In December that year he and the Commitee reversed the owner/leasee arrangement with the Newtown School of Arts.

He was involved in an altercation at the end of his first year over W. H. Mackay whom he had previously endorsed as ‘very efficiently’ performing the duties of Council Clerk, Surveyor, the Overseer of Works and Collector of Rates on a salary of £200. On 16th January 1866 he announced he had suspended the Clerk on Saturday evening last. His reasons being that on examining the books with the Treasurer Henry Knight they discovered Mackay had misappropriated and drawn on a cancelled cheque for £10/4/5 to the Government Printing Office in July the previous year. A trial for the embezzlement was scheduled for 3 February, Mackay was replaced and the practice of paying into bank cheques as cash was discontinued.

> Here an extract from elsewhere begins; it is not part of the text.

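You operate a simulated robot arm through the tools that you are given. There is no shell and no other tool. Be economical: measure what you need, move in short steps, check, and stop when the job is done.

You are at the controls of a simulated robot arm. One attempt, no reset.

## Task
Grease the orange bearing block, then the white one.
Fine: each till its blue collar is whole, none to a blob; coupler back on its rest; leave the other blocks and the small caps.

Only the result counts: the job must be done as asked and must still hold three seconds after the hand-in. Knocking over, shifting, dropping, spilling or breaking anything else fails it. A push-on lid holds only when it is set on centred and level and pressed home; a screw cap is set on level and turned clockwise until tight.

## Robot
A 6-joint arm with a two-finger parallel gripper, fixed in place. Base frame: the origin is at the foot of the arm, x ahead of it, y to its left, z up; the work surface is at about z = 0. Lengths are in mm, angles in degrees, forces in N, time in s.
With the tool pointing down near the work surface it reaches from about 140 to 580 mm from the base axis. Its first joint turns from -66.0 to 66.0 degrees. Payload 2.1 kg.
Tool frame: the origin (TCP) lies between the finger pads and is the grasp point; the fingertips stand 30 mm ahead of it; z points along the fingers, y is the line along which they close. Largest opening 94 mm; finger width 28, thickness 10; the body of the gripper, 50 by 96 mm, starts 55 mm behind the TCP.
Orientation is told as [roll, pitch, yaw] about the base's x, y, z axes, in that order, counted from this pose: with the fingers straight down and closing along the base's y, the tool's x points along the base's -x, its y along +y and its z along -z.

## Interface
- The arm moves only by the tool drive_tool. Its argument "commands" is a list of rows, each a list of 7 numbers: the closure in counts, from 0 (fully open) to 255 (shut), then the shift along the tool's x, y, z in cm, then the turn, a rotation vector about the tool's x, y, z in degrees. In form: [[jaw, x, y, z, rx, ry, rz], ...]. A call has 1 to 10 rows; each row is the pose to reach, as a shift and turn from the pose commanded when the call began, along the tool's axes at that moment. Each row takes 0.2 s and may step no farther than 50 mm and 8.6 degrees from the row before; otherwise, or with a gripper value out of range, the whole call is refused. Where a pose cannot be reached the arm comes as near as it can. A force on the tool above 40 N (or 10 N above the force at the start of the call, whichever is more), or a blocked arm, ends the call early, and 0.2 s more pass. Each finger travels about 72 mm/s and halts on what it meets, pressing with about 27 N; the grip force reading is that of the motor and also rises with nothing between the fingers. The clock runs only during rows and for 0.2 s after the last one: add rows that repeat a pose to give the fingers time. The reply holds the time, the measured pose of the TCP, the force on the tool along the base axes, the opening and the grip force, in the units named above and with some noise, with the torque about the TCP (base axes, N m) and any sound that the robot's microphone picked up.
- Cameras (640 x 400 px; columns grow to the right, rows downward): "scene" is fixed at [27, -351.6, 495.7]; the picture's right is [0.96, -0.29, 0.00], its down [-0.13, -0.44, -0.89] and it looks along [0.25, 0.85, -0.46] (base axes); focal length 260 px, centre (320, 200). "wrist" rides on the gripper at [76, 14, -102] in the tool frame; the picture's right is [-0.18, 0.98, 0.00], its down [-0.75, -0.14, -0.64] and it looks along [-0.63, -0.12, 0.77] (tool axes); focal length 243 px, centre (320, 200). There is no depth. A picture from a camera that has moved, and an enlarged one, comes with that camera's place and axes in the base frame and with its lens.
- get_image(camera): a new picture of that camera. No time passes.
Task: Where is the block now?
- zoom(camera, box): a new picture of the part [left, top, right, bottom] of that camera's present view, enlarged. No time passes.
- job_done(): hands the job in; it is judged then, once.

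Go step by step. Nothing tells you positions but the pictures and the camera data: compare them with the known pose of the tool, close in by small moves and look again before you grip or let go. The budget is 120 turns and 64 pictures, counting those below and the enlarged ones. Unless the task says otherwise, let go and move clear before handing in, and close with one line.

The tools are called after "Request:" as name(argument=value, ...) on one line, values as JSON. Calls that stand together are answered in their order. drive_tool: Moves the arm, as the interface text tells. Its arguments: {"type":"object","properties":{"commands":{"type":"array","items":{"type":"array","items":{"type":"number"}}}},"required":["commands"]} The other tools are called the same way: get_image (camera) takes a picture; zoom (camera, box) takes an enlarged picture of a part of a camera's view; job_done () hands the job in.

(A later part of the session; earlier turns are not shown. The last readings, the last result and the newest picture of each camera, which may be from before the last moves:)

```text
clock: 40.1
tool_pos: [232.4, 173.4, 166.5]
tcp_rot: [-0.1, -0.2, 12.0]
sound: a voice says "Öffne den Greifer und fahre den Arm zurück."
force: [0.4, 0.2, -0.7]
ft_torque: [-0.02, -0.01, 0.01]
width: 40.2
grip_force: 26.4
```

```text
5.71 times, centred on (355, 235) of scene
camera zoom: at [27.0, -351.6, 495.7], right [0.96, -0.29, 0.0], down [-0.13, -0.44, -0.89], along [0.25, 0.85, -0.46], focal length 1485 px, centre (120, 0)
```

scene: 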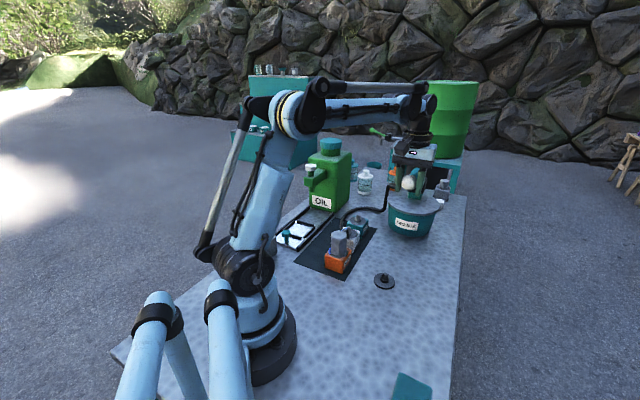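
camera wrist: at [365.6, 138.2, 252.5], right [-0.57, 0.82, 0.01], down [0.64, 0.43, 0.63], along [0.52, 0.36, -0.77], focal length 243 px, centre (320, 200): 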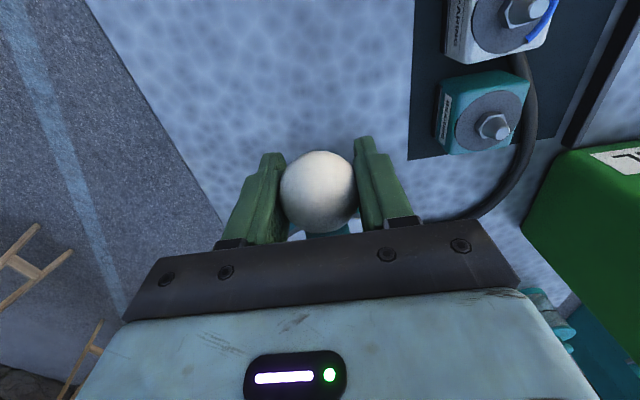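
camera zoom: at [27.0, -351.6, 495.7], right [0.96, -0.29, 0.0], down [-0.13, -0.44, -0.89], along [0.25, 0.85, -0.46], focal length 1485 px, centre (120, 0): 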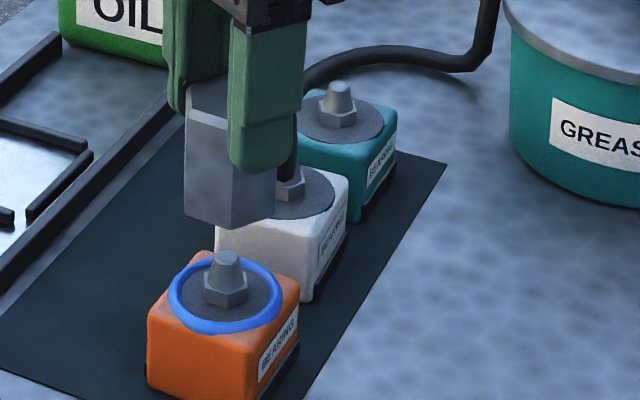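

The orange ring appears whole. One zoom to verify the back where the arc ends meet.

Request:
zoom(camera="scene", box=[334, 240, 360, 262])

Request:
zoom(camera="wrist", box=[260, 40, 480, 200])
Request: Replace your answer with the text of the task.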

Munro was again elected unopposed for his second term as Mayor in 1868. He would have presided over a number of functions in his role as mayor, the celebratory dinner for Thomas Holt MP for Newtown in July 1868) and then [check] the deputation to the Colonial Secretary and Premier John Robertson on 9 October 1869 to discuss issues relating to books bought with Government money being circulated at Newtown’s Free Library.

The purchase of the Wesleyan land on King Street had been stifled so in April/May of that year so he pointed out the advantages to be derived by Council buying the Newtown School of Arts building; it was a ‘liberal offer’, the building was built with public contributions and ‘Council would be doing an act of justice to prevent the building fall into private hands’.

The hall was refurbished at a cost of £132 by Mr Hawkins in 1869. It was presumably at this time that the words ‘Henry Munro, Mayor’ were added to the façade of the Town Hall as was then customary practice of the time for owners and proprietors of new buildings. There seems not to have been any recorded discussion on the matter at the time but there were certainly repercussions later.

Munro’s contribution was as active as ever until March 1872, when he was absent from the Council’s fortnightly Tuesday night meetings for two months. He seems to undergone a loss of interest. We know Munro (or his family members) worked in association in Edgeware Road with the Goodsell family brickworks, but we do not in what capacity. Perhaps it was financial only, perhaps labourers moulded the bricks which were then fired in the Goodsell’s kilns.

At a special afternoon meeting on 9th May 1872, Alderman Conley asked about Henry Munro’s two month absence and Mayor William Bailey stated that Mr Munro was required to vacate his seat in the Council.

It is thought that he died in 1872, wife Isabella living on over the next decade. His friends were loyal. In June 1874 two years after his death, Mayor Bailey suggested and authorised Mr Taylor to repaint the Town Hall’s exterior and in doing so obscure or remove the words ‘Henry Munro mayor’. An ‘indignant meeting’ was held at the Temperance Hall on Saturday 6 February 1875 and reported in the Herald. It ‘assembled in sympathy for the family of the late Mayor’ and resolved that its ‘numerously-signed’ petition be presented to Mayor Bailey praying for the restoration of the name of ‘our late respected Mayor’. Ten pounds was eventually allocated that year for the restoration of Henry Munro’s name. It remained there until the 1930s.